Task description >>
Copy out, exactly and without additions, the lines from the one that contains "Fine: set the" to the one that contains "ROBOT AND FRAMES", both ends included.
+ + + + +
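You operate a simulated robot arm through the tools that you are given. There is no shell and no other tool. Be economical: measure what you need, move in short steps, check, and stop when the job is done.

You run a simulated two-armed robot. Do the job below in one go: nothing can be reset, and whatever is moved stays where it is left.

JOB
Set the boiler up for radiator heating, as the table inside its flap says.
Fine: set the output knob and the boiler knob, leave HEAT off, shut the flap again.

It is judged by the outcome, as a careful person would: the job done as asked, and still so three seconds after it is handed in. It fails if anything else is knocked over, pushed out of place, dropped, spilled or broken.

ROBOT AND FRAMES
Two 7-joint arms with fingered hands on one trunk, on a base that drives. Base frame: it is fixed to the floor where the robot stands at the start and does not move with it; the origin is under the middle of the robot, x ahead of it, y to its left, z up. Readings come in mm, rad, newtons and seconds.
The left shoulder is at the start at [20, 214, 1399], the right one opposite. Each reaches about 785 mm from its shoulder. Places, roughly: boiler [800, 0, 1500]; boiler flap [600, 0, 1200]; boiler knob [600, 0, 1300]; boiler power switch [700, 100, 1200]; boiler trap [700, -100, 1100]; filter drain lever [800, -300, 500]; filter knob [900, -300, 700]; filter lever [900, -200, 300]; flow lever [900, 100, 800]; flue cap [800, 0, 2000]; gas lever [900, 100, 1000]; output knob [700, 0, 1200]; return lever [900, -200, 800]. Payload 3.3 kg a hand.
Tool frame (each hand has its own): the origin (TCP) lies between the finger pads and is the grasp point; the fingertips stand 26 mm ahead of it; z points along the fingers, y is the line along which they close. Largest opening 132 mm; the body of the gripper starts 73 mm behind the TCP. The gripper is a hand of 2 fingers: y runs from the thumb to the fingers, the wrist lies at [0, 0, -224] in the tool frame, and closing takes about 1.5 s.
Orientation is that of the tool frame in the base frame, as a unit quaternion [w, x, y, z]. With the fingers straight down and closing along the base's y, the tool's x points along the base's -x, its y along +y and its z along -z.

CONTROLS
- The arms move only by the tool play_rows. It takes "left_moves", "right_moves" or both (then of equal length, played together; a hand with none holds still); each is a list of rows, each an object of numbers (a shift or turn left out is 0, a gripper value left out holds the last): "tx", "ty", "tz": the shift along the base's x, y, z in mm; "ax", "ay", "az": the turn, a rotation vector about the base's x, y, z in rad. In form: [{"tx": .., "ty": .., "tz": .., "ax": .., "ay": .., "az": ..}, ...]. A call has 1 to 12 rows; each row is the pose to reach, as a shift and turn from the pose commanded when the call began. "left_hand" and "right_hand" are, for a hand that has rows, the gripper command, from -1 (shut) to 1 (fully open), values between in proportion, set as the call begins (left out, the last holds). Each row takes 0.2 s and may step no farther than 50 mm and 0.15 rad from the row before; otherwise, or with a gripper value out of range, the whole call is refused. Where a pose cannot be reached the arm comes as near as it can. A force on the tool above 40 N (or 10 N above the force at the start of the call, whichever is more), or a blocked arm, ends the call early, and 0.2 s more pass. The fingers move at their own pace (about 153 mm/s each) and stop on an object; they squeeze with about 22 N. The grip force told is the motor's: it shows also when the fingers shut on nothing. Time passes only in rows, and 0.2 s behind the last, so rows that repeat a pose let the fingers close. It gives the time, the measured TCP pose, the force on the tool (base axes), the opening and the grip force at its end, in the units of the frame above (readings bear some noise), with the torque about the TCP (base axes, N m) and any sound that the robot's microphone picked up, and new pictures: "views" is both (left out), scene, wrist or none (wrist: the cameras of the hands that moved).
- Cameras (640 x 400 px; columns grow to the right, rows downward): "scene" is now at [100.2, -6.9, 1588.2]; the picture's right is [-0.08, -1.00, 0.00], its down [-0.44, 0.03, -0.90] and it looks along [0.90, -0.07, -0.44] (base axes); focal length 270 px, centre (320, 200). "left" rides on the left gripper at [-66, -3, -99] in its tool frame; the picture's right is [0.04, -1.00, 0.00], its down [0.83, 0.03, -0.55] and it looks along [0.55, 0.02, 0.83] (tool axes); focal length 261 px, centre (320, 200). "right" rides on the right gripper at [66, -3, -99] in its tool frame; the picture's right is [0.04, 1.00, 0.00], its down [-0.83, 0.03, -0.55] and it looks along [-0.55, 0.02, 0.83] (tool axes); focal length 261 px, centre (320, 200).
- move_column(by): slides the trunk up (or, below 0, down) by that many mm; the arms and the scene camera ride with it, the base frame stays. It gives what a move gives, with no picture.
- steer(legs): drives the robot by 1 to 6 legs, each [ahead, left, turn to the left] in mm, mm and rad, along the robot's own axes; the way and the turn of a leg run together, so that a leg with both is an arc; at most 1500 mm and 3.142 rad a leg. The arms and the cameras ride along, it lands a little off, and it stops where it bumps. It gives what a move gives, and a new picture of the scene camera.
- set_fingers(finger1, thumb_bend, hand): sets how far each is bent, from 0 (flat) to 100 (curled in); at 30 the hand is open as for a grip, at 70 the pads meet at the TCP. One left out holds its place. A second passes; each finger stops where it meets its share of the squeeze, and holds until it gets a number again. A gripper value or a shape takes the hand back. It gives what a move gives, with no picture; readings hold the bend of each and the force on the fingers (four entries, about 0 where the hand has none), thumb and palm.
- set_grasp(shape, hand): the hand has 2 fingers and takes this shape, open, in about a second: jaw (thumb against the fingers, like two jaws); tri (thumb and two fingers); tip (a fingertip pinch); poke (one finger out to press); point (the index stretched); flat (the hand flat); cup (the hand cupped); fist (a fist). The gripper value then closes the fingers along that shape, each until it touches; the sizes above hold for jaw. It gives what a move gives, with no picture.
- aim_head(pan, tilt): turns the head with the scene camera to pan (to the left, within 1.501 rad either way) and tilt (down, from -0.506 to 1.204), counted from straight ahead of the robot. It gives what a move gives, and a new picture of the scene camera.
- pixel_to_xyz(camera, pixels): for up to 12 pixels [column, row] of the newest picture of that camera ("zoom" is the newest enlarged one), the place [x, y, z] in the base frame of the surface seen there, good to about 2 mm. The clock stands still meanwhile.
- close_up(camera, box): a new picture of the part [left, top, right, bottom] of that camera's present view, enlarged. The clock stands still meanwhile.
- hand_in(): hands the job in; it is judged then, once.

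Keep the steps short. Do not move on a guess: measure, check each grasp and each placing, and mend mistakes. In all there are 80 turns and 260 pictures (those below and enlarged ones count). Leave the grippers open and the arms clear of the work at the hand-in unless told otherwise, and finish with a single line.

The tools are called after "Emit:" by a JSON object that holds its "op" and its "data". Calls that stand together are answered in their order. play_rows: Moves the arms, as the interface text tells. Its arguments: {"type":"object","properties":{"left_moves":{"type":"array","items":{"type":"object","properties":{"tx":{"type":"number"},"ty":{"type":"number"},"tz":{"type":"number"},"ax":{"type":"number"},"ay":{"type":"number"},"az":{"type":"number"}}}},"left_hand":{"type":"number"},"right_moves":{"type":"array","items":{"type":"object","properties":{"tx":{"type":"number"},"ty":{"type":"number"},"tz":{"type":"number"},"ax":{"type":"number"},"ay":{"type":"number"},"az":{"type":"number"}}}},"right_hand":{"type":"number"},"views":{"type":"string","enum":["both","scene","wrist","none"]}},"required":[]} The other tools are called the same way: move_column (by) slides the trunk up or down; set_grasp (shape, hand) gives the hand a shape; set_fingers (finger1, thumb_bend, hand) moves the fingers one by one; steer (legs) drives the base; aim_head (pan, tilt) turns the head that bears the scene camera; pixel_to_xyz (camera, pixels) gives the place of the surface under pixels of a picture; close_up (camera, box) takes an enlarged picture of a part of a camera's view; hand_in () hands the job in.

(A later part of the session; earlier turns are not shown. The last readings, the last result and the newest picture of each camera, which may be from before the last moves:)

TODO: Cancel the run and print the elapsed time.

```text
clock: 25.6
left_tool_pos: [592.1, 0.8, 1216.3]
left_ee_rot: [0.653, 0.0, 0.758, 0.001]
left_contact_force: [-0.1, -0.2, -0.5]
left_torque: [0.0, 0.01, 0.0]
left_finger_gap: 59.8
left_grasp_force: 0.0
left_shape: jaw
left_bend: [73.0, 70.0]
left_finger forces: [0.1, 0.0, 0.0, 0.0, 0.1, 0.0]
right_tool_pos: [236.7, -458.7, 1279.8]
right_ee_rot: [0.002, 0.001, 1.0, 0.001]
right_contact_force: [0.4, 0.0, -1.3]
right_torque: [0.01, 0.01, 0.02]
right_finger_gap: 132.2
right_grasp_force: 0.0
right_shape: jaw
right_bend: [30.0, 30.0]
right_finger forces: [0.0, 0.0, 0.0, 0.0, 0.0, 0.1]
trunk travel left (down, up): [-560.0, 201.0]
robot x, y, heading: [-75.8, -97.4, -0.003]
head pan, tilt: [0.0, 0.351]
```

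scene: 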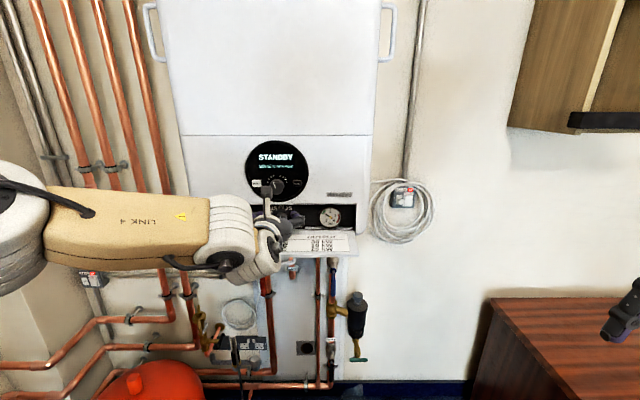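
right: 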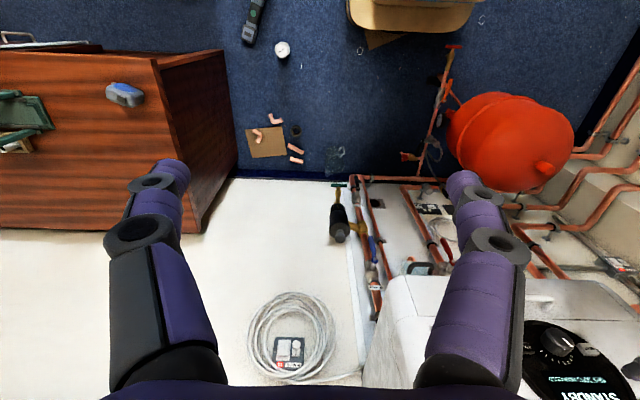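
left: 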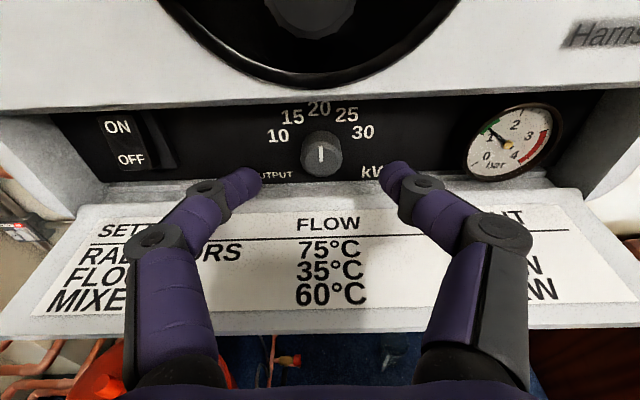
+ + + + +
Answer to this task >>
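Fine: set the output knob and the boiler knob, leave HEAT off, shut the flap again.

It is judged by the outcome, as a careful person would: the job done as asked, and still so three seconds after it is handed in. It fails if anything else is knocked over, pushed out of place, dropped, spilled or broken.

ROBOT AND FRAMES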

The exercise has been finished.